* Raw data *
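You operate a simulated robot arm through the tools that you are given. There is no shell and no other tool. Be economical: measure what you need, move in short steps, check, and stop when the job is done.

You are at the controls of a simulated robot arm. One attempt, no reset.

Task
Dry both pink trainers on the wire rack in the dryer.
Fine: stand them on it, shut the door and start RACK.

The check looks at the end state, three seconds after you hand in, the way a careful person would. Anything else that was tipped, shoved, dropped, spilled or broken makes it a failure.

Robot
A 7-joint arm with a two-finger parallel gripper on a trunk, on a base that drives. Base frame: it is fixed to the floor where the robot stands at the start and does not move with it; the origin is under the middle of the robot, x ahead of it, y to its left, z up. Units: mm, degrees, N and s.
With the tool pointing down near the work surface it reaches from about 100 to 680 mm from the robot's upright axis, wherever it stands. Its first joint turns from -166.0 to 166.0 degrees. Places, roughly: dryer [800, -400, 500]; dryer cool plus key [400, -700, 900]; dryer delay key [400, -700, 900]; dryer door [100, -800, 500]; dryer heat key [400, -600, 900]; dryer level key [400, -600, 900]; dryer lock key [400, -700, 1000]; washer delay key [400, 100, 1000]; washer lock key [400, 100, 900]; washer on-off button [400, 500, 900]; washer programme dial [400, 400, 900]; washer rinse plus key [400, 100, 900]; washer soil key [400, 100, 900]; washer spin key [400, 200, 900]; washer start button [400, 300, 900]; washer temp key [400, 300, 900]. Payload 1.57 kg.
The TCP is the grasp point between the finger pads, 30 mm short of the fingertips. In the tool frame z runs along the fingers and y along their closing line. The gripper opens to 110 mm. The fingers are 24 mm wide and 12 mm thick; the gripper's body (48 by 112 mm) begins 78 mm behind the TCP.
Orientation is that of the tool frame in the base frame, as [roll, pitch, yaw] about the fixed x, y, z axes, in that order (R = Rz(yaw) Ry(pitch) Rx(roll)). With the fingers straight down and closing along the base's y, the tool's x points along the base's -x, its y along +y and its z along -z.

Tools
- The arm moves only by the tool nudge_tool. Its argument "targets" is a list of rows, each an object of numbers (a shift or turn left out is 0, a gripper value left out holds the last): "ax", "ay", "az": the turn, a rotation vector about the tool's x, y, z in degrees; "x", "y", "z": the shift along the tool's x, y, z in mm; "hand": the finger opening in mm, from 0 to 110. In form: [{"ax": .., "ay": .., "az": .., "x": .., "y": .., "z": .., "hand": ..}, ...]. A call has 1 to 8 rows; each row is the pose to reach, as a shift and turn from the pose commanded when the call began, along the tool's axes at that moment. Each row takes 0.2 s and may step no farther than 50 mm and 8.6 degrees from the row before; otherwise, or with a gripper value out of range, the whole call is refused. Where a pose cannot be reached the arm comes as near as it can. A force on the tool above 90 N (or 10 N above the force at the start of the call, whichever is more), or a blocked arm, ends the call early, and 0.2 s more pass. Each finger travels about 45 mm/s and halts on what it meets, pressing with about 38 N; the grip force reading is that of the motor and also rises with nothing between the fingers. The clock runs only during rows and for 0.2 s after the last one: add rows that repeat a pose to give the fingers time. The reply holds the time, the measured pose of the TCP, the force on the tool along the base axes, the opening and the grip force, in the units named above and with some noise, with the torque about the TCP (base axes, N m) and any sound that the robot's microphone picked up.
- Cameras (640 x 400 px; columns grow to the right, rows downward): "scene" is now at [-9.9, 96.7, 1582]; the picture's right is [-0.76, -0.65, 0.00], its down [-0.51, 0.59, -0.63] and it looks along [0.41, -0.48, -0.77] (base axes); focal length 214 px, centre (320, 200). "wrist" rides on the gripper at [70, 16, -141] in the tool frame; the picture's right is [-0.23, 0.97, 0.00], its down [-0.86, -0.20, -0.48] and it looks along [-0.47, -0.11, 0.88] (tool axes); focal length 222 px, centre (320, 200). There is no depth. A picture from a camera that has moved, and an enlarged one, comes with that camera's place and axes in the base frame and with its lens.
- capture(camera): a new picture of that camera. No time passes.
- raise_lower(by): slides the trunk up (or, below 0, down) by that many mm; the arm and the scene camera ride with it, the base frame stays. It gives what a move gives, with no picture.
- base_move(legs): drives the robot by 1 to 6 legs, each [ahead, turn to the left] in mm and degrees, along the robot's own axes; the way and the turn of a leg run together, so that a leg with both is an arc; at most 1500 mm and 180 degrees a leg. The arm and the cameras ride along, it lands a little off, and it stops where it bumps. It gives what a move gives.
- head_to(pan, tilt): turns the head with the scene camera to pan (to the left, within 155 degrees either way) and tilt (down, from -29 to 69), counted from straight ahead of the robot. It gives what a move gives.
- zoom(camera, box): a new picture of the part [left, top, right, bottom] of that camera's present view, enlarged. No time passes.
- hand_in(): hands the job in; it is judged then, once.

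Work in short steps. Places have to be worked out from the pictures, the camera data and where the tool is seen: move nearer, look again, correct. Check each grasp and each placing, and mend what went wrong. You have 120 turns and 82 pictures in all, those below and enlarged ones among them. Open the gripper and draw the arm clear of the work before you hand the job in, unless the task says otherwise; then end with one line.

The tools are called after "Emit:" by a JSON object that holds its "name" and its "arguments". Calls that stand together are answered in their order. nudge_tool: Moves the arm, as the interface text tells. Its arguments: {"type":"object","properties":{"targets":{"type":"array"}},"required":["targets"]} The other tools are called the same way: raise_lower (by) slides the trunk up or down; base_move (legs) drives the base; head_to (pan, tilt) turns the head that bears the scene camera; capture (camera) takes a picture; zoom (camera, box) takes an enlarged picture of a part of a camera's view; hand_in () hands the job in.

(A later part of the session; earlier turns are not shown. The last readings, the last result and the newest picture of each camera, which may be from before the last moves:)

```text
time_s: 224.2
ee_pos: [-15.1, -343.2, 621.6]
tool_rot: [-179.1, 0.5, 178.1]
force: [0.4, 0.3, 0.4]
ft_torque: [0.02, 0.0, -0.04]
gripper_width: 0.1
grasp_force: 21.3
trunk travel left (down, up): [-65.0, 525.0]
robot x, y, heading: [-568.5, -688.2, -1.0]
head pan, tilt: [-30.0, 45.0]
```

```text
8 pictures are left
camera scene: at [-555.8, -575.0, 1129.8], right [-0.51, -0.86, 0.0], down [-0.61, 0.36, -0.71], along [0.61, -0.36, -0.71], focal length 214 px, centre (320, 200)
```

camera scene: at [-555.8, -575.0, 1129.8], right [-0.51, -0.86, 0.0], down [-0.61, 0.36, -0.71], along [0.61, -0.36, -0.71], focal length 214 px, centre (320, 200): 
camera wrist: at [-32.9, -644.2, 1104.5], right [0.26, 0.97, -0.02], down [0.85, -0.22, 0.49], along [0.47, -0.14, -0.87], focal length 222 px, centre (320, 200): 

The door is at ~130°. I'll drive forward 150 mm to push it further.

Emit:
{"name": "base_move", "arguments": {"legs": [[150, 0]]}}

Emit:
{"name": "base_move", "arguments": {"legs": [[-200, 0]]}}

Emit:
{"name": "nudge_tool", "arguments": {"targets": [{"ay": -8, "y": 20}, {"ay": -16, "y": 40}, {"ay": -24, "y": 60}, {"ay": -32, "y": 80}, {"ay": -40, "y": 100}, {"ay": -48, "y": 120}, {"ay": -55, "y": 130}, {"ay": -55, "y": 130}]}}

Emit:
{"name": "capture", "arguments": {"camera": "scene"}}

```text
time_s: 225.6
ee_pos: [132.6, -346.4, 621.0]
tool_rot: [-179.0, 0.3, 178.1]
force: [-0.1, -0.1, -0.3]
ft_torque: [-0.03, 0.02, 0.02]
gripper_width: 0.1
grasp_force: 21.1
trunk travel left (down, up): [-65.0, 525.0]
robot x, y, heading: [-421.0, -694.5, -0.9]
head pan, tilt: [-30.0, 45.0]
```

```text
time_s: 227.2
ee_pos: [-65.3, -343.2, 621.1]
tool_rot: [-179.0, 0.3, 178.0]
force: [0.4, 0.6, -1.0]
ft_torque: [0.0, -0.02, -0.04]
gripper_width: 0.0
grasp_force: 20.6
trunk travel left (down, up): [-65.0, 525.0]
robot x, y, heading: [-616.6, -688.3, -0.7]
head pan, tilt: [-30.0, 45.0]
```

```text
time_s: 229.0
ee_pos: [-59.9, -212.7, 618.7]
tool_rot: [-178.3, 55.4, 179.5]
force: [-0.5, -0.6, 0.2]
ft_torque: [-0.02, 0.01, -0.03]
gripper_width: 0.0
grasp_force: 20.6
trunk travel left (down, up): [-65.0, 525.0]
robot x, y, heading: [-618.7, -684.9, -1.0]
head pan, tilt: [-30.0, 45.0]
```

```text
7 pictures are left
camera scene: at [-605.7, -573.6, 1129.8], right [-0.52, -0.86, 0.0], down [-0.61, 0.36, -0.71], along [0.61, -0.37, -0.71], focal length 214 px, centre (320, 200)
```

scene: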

* Exercise task *
Count every line in the data where the string "straight" occurs. Give nothing except the number.

* Finished answer *
2